Document section =>
##############################

Nelle Città invisibili, di Italo Calvino, Marco Polo descrive all’imperatore della Cina, Kublai Khan un ponte come arco di pietre: «Ma qual è la pietra che sostiene il ponte?» chiede l’imperatore. «Il ponte non è sostenuto da questa o da quella pietra – risponde Marco Polo – ma dalla linea dell’arco che esse formano». Kublai Khan rimane in silenzio, poi soggiunge: «Perché mi parli delle pietre? È solo dell’arco che m’importa». «Senza pietre non c’è arco» risponde il viaggiatore.

##############################

What to do =>
Copy the document section in full.

##############################

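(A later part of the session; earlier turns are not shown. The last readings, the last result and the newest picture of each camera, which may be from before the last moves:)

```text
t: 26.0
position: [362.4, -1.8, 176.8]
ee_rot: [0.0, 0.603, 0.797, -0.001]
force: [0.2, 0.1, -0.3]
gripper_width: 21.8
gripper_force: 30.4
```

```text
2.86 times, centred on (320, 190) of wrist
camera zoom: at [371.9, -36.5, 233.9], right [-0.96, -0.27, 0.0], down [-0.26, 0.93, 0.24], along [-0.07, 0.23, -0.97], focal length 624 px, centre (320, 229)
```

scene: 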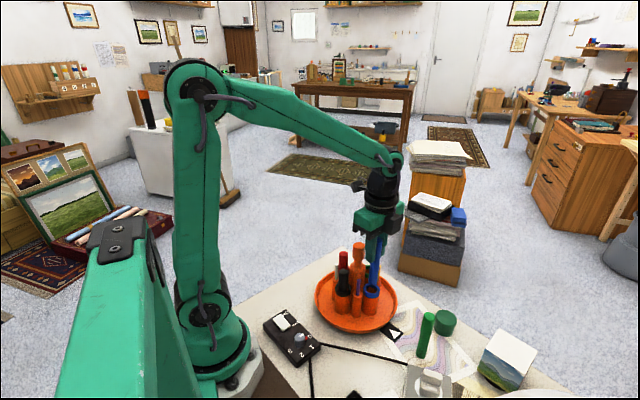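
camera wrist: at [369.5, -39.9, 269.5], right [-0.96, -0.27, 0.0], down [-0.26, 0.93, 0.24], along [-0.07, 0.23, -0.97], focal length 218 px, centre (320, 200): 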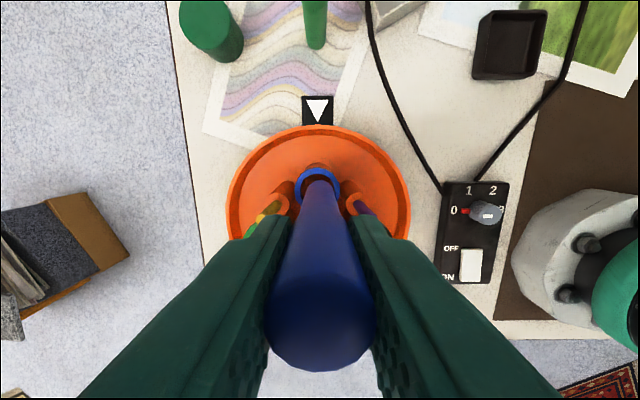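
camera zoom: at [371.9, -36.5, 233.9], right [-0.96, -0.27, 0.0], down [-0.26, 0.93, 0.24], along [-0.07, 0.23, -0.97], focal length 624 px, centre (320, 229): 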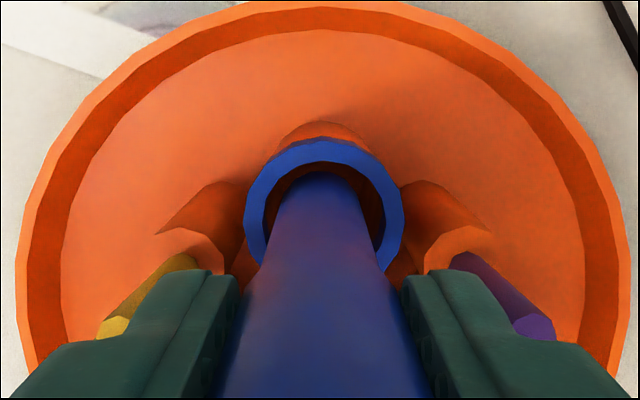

##############################

Task result =>
Nelle Città invisibili, di Italo Calvino, Marco Polo descrive all’imperatore della Cina, Kublai Khan un ponte come arco di pietre: «Ma qual è la pietra che sostiene il ponte?» chiede l’imperatore. «Il ponte non è sostenuto da questa o da quella pietra – risponde Marco Polo – ma dalla linea dell’arco che esse formano». Kublai Khan rimane in silenzio, poi soggiunge: «Perché mi parli delle pietre? È solo dell’arco che m’importa». «Senza pietre non c’è arco» risponde il viaggiatore.